• THE REQUEST:
Write out each line in which the string "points" is present.

• RAW DATA:
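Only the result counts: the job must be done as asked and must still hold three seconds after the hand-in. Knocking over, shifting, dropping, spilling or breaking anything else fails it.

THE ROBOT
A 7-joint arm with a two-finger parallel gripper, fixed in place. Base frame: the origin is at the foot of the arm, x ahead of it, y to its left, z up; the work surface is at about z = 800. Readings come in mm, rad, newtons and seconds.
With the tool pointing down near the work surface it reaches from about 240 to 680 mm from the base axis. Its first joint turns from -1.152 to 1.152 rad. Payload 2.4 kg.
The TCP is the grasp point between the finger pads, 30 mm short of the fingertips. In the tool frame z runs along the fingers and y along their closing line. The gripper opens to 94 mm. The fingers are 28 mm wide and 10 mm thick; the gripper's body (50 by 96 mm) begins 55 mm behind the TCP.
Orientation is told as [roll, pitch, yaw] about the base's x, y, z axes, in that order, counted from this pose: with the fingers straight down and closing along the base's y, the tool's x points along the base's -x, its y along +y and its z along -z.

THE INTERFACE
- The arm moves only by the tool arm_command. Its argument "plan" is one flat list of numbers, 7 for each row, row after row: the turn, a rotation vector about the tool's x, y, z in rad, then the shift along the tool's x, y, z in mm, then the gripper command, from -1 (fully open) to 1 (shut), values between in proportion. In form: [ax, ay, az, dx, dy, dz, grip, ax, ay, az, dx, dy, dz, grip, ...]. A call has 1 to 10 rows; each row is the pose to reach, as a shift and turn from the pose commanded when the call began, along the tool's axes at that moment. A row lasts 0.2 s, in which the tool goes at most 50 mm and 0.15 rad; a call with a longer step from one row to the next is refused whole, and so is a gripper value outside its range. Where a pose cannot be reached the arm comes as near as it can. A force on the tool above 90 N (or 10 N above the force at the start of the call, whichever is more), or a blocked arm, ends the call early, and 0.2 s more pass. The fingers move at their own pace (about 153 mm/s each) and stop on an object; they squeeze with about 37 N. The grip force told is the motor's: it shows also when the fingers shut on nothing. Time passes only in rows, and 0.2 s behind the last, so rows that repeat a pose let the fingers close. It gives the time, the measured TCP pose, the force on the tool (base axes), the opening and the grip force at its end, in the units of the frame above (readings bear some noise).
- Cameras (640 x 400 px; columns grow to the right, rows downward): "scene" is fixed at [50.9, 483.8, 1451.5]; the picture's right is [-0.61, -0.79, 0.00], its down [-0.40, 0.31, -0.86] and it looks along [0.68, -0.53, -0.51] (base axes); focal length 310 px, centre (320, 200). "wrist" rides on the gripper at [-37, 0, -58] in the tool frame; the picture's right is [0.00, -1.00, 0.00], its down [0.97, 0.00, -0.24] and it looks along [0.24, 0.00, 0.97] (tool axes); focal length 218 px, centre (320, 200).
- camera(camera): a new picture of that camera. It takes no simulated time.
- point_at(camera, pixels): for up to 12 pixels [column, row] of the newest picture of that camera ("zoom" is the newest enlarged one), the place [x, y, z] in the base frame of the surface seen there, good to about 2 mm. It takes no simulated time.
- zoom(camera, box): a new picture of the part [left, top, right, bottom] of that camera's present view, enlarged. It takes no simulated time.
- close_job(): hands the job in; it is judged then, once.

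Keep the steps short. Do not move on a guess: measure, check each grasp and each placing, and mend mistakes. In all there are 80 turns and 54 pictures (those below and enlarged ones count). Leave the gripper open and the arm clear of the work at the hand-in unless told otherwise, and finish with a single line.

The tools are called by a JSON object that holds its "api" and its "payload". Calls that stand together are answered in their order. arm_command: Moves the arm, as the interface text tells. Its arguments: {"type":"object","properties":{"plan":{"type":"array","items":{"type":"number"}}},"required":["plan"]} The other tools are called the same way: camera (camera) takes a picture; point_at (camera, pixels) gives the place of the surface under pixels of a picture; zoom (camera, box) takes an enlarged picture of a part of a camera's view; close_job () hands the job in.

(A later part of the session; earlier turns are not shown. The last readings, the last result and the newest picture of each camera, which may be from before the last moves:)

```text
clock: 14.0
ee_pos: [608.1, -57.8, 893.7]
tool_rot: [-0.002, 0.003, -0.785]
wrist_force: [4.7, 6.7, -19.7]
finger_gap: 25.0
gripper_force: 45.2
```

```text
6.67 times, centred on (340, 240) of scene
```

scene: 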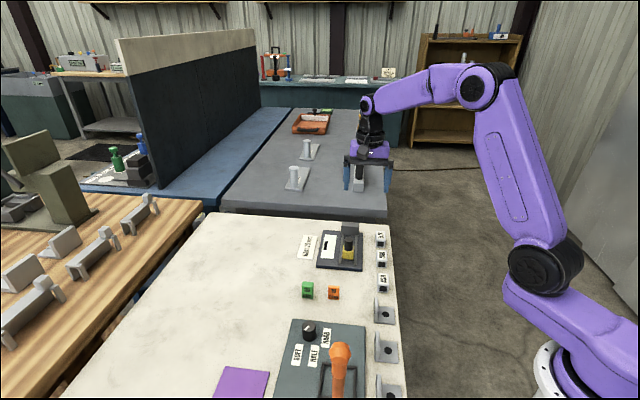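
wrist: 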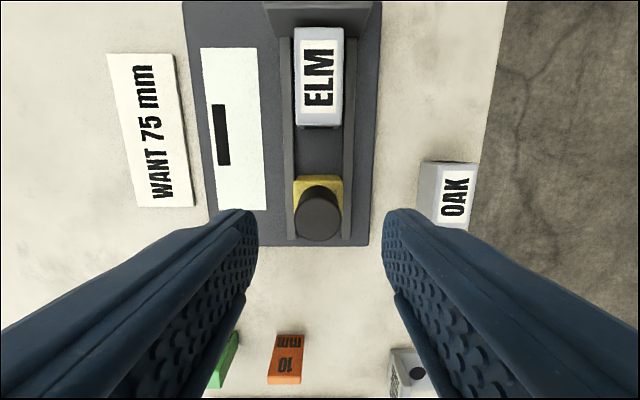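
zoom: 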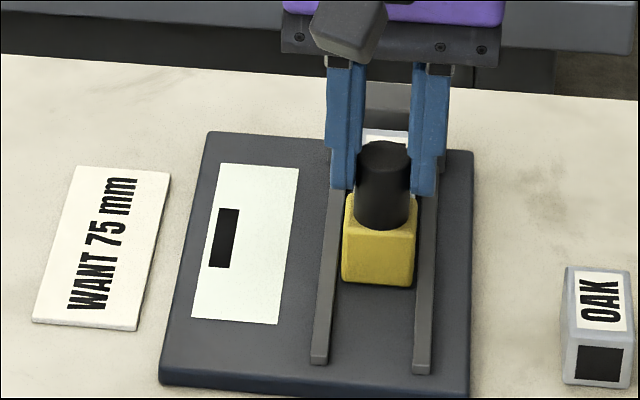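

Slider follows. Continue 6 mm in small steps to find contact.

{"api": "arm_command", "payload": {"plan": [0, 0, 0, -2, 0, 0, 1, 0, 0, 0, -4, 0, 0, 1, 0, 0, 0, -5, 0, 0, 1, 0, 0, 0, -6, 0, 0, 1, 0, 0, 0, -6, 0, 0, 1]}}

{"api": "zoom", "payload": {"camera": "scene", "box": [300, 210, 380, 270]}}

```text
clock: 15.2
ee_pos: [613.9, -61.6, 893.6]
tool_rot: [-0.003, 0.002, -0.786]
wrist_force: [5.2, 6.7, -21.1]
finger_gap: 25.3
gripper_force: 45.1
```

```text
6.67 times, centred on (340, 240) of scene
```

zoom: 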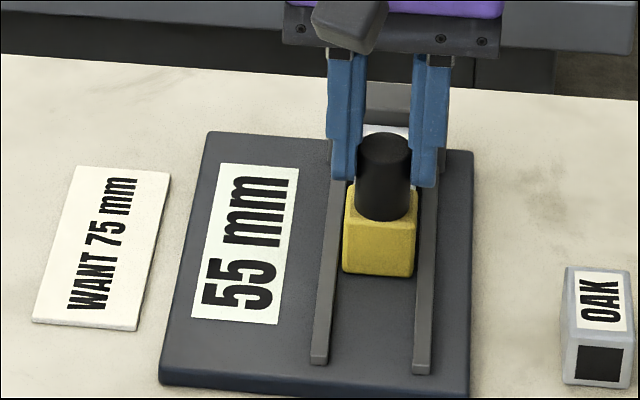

---

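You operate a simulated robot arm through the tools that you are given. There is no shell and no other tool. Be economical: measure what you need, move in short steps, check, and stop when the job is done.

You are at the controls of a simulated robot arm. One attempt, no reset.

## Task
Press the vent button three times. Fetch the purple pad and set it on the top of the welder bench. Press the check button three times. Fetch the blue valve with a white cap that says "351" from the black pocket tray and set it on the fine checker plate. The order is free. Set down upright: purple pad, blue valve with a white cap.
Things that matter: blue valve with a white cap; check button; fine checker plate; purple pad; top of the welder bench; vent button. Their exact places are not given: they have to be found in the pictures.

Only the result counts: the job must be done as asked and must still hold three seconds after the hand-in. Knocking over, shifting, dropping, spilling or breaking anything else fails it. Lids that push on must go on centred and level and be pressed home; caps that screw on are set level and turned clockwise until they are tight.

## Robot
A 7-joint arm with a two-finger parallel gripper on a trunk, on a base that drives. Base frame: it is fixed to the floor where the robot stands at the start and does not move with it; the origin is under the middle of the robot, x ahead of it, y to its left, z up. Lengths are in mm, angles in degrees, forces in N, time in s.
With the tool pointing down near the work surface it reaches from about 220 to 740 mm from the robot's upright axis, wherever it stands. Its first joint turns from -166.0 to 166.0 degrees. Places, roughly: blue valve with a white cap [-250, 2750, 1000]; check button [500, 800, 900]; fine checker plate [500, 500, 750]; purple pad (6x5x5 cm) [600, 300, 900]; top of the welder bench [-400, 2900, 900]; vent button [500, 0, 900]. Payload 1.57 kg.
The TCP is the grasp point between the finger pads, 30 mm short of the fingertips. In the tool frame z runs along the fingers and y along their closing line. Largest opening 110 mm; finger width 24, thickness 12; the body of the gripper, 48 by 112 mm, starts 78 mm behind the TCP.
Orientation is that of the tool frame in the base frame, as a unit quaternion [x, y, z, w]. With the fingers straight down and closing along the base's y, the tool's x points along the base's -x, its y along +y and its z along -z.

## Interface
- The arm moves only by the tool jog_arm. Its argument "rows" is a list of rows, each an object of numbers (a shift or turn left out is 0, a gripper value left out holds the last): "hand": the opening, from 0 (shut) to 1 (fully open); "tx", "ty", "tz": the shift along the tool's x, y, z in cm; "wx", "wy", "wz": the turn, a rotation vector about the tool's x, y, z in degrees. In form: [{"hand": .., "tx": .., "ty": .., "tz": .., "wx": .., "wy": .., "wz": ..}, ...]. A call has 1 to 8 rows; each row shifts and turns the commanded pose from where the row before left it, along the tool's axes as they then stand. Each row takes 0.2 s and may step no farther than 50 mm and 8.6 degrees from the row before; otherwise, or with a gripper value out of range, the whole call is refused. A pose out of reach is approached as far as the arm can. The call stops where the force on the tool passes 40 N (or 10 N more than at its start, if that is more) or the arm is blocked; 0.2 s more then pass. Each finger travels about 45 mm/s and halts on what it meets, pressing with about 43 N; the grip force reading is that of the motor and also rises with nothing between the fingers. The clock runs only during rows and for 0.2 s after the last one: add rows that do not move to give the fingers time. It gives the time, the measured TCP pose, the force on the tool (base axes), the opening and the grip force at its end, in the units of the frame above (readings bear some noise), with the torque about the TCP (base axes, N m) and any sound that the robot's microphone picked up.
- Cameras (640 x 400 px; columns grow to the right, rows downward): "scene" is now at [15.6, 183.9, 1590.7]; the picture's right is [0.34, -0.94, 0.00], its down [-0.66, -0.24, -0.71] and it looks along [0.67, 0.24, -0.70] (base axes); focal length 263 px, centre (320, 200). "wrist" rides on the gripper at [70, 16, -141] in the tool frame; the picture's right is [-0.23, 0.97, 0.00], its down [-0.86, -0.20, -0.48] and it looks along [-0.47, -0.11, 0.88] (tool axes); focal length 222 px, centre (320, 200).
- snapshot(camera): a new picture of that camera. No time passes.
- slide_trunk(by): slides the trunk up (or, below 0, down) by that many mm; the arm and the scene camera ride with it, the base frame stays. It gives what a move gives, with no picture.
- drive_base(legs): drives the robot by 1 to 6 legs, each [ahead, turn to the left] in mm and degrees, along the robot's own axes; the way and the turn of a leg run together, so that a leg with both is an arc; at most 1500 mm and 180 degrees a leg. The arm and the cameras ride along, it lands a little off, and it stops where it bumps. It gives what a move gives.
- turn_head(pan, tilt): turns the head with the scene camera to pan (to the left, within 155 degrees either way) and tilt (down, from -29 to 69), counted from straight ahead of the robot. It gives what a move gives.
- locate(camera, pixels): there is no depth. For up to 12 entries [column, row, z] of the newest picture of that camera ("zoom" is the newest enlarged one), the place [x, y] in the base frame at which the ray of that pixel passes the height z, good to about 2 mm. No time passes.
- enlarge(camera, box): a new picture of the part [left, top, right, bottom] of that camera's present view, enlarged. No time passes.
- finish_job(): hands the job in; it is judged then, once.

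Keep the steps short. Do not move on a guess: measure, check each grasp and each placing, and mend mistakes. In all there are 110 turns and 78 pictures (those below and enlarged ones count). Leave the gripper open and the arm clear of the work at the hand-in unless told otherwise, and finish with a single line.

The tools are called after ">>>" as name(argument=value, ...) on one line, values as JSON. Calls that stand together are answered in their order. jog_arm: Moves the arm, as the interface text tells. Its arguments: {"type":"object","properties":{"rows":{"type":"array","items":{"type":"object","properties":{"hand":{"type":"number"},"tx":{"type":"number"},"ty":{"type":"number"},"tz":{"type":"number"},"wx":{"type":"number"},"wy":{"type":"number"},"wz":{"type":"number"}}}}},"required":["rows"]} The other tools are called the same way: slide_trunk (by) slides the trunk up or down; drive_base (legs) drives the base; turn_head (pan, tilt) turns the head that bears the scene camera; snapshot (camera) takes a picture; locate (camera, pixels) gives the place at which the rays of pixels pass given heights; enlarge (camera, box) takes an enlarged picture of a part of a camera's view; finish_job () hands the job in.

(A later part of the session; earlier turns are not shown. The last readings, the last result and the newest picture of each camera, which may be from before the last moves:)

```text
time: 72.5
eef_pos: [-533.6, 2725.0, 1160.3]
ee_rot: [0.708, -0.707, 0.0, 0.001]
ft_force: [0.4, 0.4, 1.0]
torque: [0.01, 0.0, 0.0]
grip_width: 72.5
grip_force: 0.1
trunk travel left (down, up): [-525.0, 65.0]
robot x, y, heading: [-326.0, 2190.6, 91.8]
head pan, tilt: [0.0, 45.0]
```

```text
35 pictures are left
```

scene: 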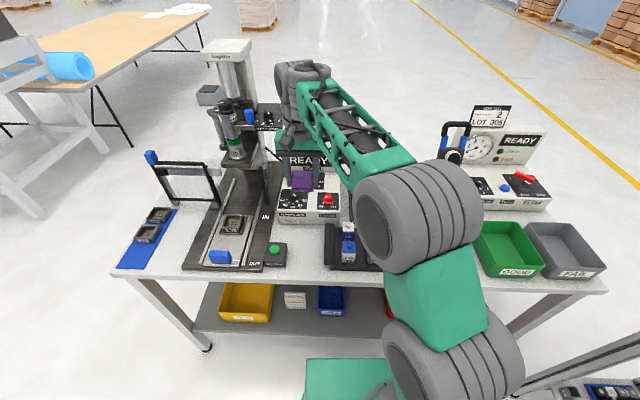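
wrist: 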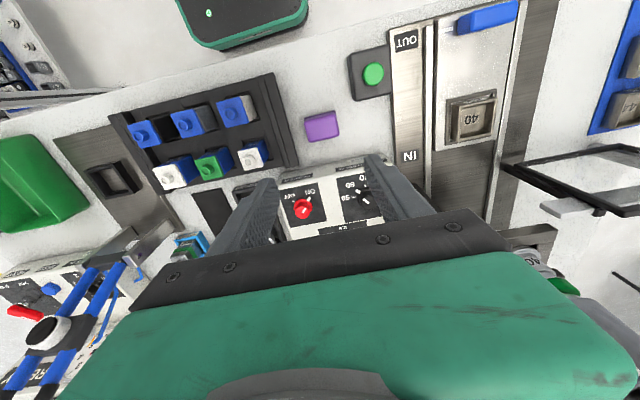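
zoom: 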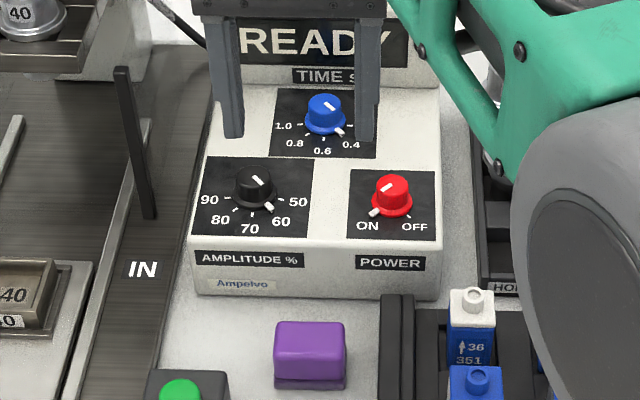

• TASK RESULT:
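Orientation is told as [roll, pitch, yaw] about the base's x, y, z axes, in that order, counted from this pose: with the fingers straight down and closing along the base's y, the tool's x points along the base's -x, its y along +y and its z along -z.
Orientation is that of the tool frame in the base frame, as a unit quaternion [x, y, z, w]. With the fingers straight down and closing along the base's y, the tool's x points along the base's -x, its y along +y and its z along -z.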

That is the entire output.